PRICE DISCRIMINATION
Price
discrimination exists when the same product is sold at different prices to
different buyers. The cost of production may be same or it differs but not as
much as the difference in the charged prices.
The product is basically the same but it may have little difference like
different editions of the same book, high price & low-price edition,
different locations of seats in a cinema hall, different seats in an aircraft
or in a train etc.
A
typical case is about identical products, produced at same cost but sold at
different prices depending on the preference of the buyers, their income, their
location & the availability of substitutes.
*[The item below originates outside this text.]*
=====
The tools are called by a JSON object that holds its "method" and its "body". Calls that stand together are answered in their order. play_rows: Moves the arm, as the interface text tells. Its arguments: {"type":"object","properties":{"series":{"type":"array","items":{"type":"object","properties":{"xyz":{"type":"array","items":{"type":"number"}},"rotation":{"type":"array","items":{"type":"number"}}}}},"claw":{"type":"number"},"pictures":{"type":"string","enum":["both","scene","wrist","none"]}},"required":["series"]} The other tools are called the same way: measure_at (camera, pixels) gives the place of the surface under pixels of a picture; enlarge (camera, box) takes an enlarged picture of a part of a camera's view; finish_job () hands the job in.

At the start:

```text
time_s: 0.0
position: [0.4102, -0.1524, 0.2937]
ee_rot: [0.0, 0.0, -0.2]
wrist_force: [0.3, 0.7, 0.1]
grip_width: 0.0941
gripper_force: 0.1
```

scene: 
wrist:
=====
For these differences the
demand curves will be of different slopes in the different sectors of the firm.
It is also common to charge different prices for the same product at different
time periods- a new product is often sold at
a high price only to the rich, while subsequently it is sold at lower
prices to the low income groups.
Although
price discrimination is more easily implemented by a monopolist because he
controls the whole supply of a given commodity, this price policy is quite
commonly followed by most firms which charge a different price to their
customers depending on the items they purchase, relationship between sellers
& customers & other factors.
The
necessary conditions which must be fulfilled for the implementation of price
discrimination are the following.
1. The
market must be divided into sub markets with different price elasticities.
2. There
must be effective separation of the sub markets so that no reselling can take
place from the low price market to the high price market. This condition shows
why price discrimination is easier to apply with commodities like electricity
or gas or services of a doctor or lawyer which are consumed by the buyer &
can’t be resold.
Price discrimination is possible under the following conditions.
1. The nature of the
commodity: The nature of the commodity or
service may be such that there is no possibility of transferring the commodity
from one market to another like the services of doctors or lawyers.
2. Existence of Monopoly:
Discrimination is possible only if monopoly exists & there is no
competition in the market.
3. Division of market:
The market is distinctly divisible into different parts among which products
can’t be exchanged.
4. Preference or Prejudices of buyers: Sometimes price discrimination is possible when the same product is sold to different groups of people with different packaging. Also, it is not be possible for the buyers in the dearer market to transfer themselves into the cheaper market to buy the goods or services at a lower price.
5. Long distance or tariff
barriers: Price discrimination often occurs
when the markets are separated by large distance or tariff barriers.
6. Legal Sanction:
In some cases, there may be legal sanction for price discrimination like
electricity or railways.
7. Ignorance & Laziness
of the buyers: Price discrimination is
possible due to ignorance and laziness of the buyers.
8. Different purpose: It may be possible when several groups of buyers require the same service for clearly differentiated commodities. For example, the railways charge different rates of fares for the transport of coal & cotton. Price discrimination is not possible under perfect competition. It can occur under imperfect market conditions. The degree of price discrimination depends on the degree of imperfection of the market.
Prof.
A.C.Pigou has distinguished between the following three types of price
discrimination based on the degree of exploitation.
1. Price discrimination of
the first degree: Iit occurs when the
monopolist is able to sell each separate unit at different price. So each buyer
is forced to pay the price which he is willing to pay. The seller leaves no
consumer surplus with any buyer.
2. Price discrimination of
the second degree: It occurs if a monopolist
can divide the buyers into different groups & from each group he charges a
different price which is the lowest demand price of the group.
3. Price discrimination of
the third degree: It occurs when the
seller divides his buyers into two or more than two sub markets or groups
depending on the price elasticity of demand & charges a different price in
each sub market. The price charged depends on the output sold in the submarket &
the demand conditions of the sub market. This is most common. A common example
is when a seller sells at a higher price in the domestic market & lower
price in the international market.
Price discrimination is profitable when elasticities of demand in the submarkets are different. If at a single monopoly price the elasticities in the two submarkets are different then MR will be different in the two markets. The market with higher elasticity will have a higher MR & a market with lower elasticity will have a lower MR. so, it is profitable for the monopolist to transfer some commodities from low elasticity market to high elasticity market. This way the MR will increase in the low elasticity market & MR in the high elasticity market will fall. Ultimately the MR of both the market will be equal & it will not be profitable any more to transfer goods from one market to another. So, the equilibrium will be reached.
So
the equilibrium conditions are:-
1. Aggregate
MR= MC of the total product
2. MRa = MRb = MC
Thus
to pass judgement on the social desirability of a particular case of price
discrimination, all these have to be considered.